|Monday, March 09, 2015|
| Market Comment — by Manos Chatzidakis Investor’s psychology again on the edge. In anticipation of yet another crucial Eurogroup meeting traders mostly held back on Friday, with sellers keeping the upper hand.
General index closed at 850.27 points, shedding 0.85 percent from Thursday’s 857.54 points.
On a weekly basis it lost 3.43 percent. In total 50 stocks expanded, 64 declined and 19 stayed unchanged. Turnover remained low €66.7m following Thursday’s €67.4m.
As there are no expectations for a positive outcome in today’s Eurogroup domestic market should head north and keep a close eye on official statements and reports related to the afternoon meeting.
In the Spotlight
Greece: Greece could call a referendum or have early elections should its eurozone partners reject its debt and growth plans, Greek Finance Minister Yanis Varoufakis said in a newspaper interview on Sunday. Should Brussels ultimately reject Greece’s proposals, Varoufakis told Italian daily Corriere della Sera: “There could be problems. But, as my prime minister has said, we are not yet glued to our chairs. We can return to elections, call a referendum.”
In a statement released later on Sunday, the Greek Finance Ministry said that Varoufakis was responding to a hypothetical question and that any referendum would “obviously regard the content of reforms and fiscal policy” and not whether to stay in the euro, as Corriere della Sera had suggested.

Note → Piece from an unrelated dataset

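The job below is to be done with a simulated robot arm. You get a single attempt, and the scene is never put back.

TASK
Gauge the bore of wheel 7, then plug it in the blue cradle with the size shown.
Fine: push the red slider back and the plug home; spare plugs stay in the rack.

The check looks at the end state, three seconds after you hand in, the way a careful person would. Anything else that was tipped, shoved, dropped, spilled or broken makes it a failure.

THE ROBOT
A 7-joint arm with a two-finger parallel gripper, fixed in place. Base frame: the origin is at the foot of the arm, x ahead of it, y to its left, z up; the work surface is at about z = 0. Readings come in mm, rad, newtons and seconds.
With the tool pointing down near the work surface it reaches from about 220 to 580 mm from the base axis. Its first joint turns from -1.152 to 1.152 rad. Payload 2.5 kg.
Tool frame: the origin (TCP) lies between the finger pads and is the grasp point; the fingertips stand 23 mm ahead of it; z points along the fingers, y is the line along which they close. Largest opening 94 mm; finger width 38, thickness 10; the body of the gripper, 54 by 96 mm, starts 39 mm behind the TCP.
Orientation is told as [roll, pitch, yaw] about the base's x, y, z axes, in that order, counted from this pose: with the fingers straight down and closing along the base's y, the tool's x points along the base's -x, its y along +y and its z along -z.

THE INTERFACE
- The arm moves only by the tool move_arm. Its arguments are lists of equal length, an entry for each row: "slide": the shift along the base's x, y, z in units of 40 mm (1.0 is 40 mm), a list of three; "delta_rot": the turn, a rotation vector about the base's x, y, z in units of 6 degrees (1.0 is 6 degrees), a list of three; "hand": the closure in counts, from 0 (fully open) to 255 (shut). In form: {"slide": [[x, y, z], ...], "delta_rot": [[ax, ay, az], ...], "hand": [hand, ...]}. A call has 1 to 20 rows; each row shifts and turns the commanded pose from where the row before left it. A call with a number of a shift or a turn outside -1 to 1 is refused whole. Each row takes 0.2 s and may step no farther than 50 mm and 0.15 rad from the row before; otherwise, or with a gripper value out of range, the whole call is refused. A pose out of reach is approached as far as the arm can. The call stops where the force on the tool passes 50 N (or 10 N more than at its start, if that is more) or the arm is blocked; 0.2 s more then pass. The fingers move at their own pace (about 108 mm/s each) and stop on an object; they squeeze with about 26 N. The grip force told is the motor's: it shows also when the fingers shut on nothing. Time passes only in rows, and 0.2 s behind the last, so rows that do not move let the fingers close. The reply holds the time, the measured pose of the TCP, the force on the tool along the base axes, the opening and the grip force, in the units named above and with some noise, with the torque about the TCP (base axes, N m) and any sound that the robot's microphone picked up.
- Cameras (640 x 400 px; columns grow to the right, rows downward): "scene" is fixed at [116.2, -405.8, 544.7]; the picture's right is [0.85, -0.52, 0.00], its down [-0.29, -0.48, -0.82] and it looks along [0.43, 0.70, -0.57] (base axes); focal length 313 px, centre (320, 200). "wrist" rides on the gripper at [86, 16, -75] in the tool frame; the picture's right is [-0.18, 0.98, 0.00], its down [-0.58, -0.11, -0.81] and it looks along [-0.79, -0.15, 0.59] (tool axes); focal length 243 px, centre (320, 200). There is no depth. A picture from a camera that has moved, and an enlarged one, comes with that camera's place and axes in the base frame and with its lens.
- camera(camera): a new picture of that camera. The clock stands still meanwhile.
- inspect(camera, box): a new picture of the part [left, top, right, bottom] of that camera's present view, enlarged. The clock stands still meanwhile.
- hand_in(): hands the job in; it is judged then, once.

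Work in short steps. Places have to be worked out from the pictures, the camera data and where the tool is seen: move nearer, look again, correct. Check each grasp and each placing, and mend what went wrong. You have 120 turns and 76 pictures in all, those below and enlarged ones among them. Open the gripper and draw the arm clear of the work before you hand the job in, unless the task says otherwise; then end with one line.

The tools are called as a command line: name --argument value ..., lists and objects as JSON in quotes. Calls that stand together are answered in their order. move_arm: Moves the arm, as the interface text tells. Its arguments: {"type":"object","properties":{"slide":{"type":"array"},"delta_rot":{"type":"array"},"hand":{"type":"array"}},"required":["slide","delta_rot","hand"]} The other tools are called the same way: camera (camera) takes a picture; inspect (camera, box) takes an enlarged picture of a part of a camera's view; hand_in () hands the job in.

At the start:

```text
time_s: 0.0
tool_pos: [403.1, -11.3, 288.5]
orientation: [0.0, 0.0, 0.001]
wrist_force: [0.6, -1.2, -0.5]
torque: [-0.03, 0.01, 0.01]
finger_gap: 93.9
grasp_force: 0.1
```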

Greece/Eurogroup: No specific agreement on Greece may be expected at today’s Eurogroup, as Greece’s list of reforms was considered far from complete and needs to be reviewed by the institutions, according to Mr Dijsselbloem. Still, Greece would be hoping for some positive statements that could pave the way for the reinstatement of disbursements to Greece. Specifically, the Eurogroup is expected to start reviewing the framework of 7 reforms sent by FinMin on Friday. The list includes measures for:
¡ The settlement of overdue liabilities to tax authorities and pension funds
¡ Addressing tax evasion through, among others, the mobilization of tourists and students as disguised ‘tax inspectors’
¡ The reorganization of public administration
¡ The provision of 5-year licenses for online betting with the state aiming to raise €3 mn per license
¡ Specific measures on VAT
¡ The conclusion of one or two privatizations such as the sale of the 14 airports and the development of Hellinikon
¡ Merger of the pension funds of professional groups
Greece is targeting a positive assessment that could allow the release of part of the €7.2 bn pending disbursement. Commenting on the list, Mr Dijsselbloem said that the list needs to be reviewed by the institutions in Brussels and by the technical staff in Athens.
In other news on Friday, Greece paid IMF €320mn, corresponding to the first tranche of the €1.5 bn total payment to IMF in March. The state raised from the HFSF an amount of €555 mn corresponding to the dividends paid by the Greek banks on preference shares (Pillar I) in 2013.
PDMA: Greece will auction 1 billion euros of three-month treasury bills on March 11 to refinance a maturing issue, debt agency PDMA said on Friday.
Greece/Budget execution: Tax revenues reportedly reached €3.4 bn in February, at the same level with last year, keeping the Jan-Febr revenue shortfall at €1.0 bn (unchanged from Jan’s shortfall). Specifically, the tax revenues in Jan-Febr reportedly amounted to €7.5 bn vs a target of €8.5 bn.
Banking Sector: According to press reports after several months of decline in the local credit sector’s creation rate of new bad loans, banks are reporting a sudden rebound in the growth rate in January and February 2015. Estimates by bankers put the amount of new nonperforming loans created in the first couple of months of the year as high as 2 billion euros, which is twice the amount of new NPLs created in the last couple of months of 2014.
This comes as local banks are set to suffer an extra burden adding up to some 1 billion euros from the rise in the cost of liquidity owing to the shift of their funding from the European Central Bank to the emergency liquidity assistance (ELA) mechanism of the Bank of Greece: The former lends cash at an interest rate of 0.05 percent while the latter supplies cash to Greek banks at a rate of 1.55 percent
In other related news ECB is reportedly examining harmonization of national rules on regulatory capital across Europe, which could lead to a reduction in the level of DTA recognized in the banks’ capital. We remind that Greece has passed legislation which allows the conversion of DTA to DTC and the issue of conversion rights in favour of the Greek state. The latter effective means that as of January 1, 2015, any given year’s net loss needs to be counterbalanced by the next year’s profits, otherwise the difference should be covered through a share capital increase and the exercise of conversion rights. Greek banks have recognized c€12 bn of DTC in their capital.
NBG/Astir: Astir Palace Hotel stake sale to Apollo Investment HoldCo canceled as a result of Greek high court ruling to block development plan, Astir Palace co. says in Athens bourse filing.